We started working on his competition coffee in earnest at the beginning of this year, and discussed possibilities with different producers and importers. As time went on, we had ruled out a number of really nice coffees, including the Cerro Azul from Granja la Esperanza, although we did hold it as a back-up. What Kapo was looking for was a high-density coffee, such as one from Kenya that would fit his routine. With just three weeks left before the competition, we had found a really good coffee from Kenya. But the excitement of using this coffee quickly turned to frustration and loss of sleep when we were told that it was being held up in customs.

So with two short weeks left, Kapo decided to use the Cerro Azul. It still amazes me how Kapo handled the challenges this posed so shortly before he was to stand before the judges, but he pulled it off as if he had planned on using the Cerro Azul a year in advance. In his routine, you’ll see that he weighed out  six 21-gram doses on one scale. While weighing and doing the math, he was also eloquently sharing the story behind Cerro Azul and GLE to the judges – in a second language. The mental gymnastics involved with this still confounds me.

It’s amazing what Kapo has done in such a short time. Can you talk about what kind of person he is? What has led him to this level of success?

Kapo is driven, passionate, confident, and very smart. I’ve had conversations with him about espresso extraction where I’m borderline pretending to understand what he is saying. He is also kind and considerate. It strikes me as a pretty powerful combination when someone who is highly skilled, intelligent and confident is also approachable, down to earth and an all-around nice guy.

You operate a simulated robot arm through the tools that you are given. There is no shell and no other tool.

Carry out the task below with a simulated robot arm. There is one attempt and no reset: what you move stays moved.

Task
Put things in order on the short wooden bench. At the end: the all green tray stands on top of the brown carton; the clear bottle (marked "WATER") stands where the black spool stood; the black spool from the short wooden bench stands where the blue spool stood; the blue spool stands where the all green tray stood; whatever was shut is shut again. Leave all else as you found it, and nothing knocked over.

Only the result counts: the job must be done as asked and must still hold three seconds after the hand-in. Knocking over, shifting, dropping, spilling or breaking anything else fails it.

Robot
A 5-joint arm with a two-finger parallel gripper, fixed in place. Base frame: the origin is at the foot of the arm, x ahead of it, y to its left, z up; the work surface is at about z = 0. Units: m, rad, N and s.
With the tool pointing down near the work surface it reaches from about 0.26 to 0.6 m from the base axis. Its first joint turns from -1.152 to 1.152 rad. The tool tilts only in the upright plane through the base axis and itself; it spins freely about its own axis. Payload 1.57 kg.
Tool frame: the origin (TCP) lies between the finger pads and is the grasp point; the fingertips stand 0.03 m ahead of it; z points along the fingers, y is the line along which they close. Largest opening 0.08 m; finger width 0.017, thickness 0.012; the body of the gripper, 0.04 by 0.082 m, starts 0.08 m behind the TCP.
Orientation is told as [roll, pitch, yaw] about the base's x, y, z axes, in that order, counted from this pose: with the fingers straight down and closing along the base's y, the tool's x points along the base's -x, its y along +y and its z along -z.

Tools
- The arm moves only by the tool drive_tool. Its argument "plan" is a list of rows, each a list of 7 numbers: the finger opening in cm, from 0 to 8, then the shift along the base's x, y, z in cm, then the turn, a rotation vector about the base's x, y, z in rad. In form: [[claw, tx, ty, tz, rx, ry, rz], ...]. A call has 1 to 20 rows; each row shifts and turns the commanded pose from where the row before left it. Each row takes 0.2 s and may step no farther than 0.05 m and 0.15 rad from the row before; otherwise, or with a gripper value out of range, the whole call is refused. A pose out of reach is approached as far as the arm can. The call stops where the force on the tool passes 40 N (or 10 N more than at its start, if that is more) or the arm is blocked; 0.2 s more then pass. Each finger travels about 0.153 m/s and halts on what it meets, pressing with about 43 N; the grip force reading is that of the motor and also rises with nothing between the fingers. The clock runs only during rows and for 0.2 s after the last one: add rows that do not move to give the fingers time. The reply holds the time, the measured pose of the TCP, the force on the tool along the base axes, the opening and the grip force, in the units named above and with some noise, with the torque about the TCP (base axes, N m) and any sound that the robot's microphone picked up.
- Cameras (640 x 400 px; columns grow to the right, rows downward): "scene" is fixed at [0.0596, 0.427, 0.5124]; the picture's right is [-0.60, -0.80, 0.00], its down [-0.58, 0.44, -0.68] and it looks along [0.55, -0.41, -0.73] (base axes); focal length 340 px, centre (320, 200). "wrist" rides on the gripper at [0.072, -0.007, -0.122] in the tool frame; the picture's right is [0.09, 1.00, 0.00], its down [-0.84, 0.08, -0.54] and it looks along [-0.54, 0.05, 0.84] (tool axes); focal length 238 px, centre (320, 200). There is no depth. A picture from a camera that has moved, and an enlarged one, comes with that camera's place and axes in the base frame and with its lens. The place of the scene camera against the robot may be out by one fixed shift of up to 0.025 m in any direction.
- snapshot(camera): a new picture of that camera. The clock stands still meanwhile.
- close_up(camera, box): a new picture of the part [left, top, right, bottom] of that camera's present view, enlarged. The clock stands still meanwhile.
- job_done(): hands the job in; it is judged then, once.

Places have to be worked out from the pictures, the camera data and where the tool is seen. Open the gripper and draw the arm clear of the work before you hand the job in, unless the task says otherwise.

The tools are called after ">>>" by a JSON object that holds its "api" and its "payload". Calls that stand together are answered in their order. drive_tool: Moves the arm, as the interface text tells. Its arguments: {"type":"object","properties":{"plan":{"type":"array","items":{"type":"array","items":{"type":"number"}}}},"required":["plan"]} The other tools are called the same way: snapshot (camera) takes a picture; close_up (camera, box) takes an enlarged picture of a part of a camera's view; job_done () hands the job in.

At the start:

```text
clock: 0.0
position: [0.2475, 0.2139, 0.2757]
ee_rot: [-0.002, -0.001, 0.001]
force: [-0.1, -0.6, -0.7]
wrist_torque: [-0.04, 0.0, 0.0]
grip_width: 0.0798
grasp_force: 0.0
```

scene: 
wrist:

andy sprenger sweet bloom coffee roasters

Andy Sprenger, naturally with a demitasse attached to his binoculars. Photo by Sweet Bloom Coffee Roasters.

The nature of competitions can leave anything beyond first place overlooked, but what does second place on the world’s biggest stage mean to you as a roaster?

Above everything else, it is a huge honor to watch a competitor using coffee we roasted rise to second place in the world. We want to thank Kapo for believing in Sweet Bloom and allowing us to take part in what he has accomplished.

I’ve had my share of second place finishes, and it’s hard not to think about the very tangible differences between 1st and second, but it does not help to dwell on these differences. For Kapo, I look at this second place finish as a significant building block to his increasingly successful career. Keep an eye on this guy — he’s already moving on to what is next.

For our readers who may not be familiar, can you talk about some of the work being done at Café Granja la Esperanza. Why do they have such a stellar reputation among competitors and other buyers?

I had the pleasure of meeting Rigoberto and his team in 2012 when I was competing with one of their top coffees in the Brewers Cup. This was also the year GLE had three of the top ten coffees in the Coffee of the Year Competition held by the SCAA. It was a huge honor to win the US title with the Cerro Azul — and, ironically, second place in the World Brewers Cup — and to share in this victory with them being present.

Why do they have such an amazing reputation? I think it is a combination of pushing boundaries  through experimenting with planting many different varieties, innovation, serious implementation of best practices and taking care of those that work for them. Over the past few years it has been a lot of fun to see more competitors use coffee from GLE. This year they took top honors in the Roaster’s Guild Roasters Choice competition with Cerro Azul roasted by Tonys, and of course now they can add Kapo’s second place finish in the world to their growing list of successes.

What ever became of that coffee from Kenya?

I’ve asked Kapo about what he’d like to do with the coffee, and he has plans for it starting in July. But the amount is very limited, so my guess is the best chance for trying it is to make a quick trip to Hong Kong. I anticipate that in the future there will be some very special coffees that both Sweet Bloom and the Cupping Room will be happy to share with the world.

Speaking of, how are things at Sweet Bloom?

Things are going great. We opened in late 2013 so in reality, Sweet Bloom itself is a new development. But I have to say the first six months have been pretty fantastic. I’m very grateful to many of the top cafés here in Colorado who have embraced us, and we’ve had some wonderful support outside of Colorado as well. Now that things have settled, we’ll look to slowly build on this pretty exciting start. Soon we’ll be looking to add team members who are passionate about sourcing, roasting, and brewing amazing coffee for the great customers we serve.